I listened to her in stunned silence and my mouth opened. I was still processing the fact that she’d actually gone to a sauna, stripped naked and walked comfortably around friends AND strangers. This from a shapely, curvy young woman who often felt insecure in her bathing suit when we went to Jamaica. Now, here she was casually telling me that she was butt booty naked among strangers! After I processed it, I laughed out loud and began to ask more questions. I was thrilled that she had been so brave and challenged herself to move outside of her comfort zone. I quizzed her on what others were like. She assured me that every size, shape, nationality was there and how amazingly clean and sanitary everything was. And most of all, she said she the experience was transforming, holistic and exhilarating. Once again, another daughter stepping outside what she’d always done to do something new and different. **Sidenote – I told her if she ever refuses to take off her towel or cover up at the pool/beach again, I’d snatch it off myself and push her in the water!** Bravo, Mel, my baby love!!
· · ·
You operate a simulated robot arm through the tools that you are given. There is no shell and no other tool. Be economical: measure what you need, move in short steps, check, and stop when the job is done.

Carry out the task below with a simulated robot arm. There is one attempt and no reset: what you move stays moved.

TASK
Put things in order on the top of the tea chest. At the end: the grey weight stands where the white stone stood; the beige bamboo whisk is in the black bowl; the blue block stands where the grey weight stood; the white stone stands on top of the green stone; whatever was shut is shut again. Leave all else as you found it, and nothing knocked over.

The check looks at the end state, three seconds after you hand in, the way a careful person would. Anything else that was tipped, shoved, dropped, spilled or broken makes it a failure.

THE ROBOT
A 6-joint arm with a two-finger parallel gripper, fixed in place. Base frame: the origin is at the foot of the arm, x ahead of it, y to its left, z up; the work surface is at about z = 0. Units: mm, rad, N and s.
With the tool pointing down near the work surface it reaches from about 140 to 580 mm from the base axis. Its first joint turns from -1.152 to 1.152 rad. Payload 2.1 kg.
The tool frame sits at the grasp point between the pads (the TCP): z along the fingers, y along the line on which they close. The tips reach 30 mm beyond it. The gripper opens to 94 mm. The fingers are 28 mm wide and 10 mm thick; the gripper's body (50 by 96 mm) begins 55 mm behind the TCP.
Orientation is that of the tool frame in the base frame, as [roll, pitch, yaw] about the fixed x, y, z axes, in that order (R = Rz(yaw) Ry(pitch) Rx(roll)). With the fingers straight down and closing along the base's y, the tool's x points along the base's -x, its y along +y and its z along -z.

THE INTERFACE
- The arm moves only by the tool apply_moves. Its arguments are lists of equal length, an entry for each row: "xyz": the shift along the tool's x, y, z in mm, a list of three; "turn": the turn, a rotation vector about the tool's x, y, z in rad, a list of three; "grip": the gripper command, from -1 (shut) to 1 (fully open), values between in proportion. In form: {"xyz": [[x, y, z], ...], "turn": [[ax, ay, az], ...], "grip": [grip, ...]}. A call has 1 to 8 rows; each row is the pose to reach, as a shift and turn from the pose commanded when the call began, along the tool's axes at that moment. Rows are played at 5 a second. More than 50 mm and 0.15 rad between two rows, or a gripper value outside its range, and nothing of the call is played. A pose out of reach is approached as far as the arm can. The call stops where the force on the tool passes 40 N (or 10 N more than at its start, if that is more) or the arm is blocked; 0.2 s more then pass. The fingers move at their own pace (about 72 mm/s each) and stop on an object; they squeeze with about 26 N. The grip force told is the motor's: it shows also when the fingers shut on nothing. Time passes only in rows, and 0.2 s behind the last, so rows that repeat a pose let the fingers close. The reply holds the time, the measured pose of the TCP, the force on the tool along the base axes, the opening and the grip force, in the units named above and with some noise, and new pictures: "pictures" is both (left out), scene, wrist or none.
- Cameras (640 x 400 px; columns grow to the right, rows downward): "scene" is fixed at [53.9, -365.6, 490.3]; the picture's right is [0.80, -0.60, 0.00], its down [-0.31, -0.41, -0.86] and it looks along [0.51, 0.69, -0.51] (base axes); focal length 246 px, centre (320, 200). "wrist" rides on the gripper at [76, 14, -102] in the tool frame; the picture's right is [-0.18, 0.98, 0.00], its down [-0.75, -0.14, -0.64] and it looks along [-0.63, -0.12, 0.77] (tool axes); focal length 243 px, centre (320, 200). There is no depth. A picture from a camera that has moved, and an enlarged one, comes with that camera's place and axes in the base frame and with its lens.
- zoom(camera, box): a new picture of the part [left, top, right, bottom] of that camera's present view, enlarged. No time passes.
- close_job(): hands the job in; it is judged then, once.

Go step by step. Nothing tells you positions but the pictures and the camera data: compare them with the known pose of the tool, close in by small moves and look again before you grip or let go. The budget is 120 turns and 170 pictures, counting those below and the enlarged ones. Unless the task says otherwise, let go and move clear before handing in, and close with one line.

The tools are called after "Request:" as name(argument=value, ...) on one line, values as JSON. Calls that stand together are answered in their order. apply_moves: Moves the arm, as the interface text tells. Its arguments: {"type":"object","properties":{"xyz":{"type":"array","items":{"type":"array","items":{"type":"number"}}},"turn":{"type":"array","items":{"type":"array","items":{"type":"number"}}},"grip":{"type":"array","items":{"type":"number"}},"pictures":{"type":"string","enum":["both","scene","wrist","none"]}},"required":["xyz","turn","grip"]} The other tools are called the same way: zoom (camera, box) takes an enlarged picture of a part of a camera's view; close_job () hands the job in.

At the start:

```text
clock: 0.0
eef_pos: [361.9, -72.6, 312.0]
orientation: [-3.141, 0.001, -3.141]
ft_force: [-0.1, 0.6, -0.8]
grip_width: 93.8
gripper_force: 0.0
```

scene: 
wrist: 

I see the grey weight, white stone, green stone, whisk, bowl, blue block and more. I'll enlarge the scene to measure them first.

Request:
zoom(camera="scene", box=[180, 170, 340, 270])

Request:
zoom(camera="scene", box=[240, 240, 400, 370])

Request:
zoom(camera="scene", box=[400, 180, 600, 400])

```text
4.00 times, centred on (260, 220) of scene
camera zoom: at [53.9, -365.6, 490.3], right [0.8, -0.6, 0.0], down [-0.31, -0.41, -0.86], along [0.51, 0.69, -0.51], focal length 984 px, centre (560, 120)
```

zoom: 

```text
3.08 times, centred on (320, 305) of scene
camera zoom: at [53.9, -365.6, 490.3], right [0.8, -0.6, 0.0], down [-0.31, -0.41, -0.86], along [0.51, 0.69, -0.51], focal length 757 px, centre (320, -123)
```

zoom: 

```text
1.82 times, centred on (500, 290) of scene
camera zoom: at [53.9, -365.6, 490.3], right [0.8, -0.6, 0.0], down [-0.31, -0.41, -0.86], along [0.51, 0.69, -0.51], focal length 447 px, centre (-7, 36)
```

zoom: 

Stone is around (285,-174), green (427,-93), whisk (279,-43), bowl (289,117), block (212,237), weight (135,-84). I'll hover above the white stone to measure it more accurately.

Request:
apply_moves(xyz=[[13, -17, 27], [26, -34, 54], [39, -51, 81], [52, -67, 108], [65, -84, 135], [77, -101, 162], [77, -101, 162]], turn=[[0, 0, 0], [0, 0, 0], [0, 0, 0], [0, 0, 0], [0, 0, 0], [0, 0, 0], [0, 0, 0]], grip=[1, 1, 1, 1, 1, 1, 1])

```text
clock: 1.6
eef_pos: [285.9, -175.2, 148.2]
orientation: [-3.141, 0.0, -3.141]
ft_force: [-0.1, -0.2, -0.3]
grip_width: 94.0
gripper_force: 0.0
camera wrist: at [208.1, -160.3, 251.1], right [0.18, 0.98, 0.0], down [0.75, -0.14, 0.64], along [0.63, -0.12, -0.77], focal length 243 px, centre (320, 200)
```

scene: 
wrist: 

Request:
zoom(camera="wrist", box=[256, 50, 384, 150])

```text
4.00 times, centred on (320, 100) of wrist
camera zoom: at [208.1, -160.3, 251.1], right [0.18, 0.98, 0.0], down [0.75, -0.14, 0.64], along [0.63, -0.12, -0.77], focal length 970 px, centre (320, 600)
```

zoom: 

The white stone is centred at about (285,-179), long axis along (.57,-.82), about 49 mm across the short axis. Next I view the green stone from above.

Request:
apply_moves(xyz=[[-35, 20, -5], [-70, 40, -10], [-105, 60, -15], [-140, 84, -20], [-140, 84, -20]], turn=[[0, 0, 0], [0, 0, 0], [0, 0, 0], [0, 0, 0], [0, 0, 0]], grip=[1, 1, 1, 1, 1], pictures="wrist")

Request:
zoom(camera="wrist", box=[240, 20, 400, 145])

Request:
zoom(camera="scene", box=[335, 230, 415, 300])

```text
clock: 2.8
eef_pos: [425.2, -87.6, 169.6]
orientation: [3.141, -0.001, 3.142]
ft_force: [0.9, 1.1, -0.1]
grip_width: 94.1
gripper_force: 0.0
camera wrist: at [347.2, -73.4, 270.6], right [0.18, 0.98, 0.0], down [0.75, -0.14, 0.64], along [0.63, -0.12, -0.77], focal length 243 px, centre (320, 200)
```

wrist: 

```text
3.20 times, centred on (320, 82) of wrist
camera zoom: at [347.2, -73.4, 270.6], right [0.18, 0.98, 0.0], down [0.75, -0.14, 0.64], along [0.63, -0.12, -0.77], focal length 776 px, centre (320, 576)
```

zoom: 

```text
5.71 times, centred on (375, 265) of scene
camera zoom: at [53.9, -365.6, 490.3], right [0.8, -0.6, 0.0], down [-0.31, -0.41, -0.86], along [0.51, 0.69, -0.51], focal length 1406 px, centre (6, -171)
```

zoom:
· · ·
Now the truth is, I may OR may not ever visit that sauna. I may OR may not ever travel alone to a foreign country. I don’t know. I have learned, however, to NEVER, EVER say NEVER (I’ve eaten a LOT of Nevers). But what I CAN say is this: My daughters absolutely ROCK!! They are bold, adventurous, fearless, empowered, bodacious badasses who are living and experiencing life authentically, un-apologetically and on their own terms – no limits! And as I write this loving tribute to them, I am smiling and feeling so joyful inside because I get a close-up, front-row seat view of their lives and I am grateful that they continue to inspire me to live my very best life in whatever way that is right for me – right here and right now. Thank you, my daughters!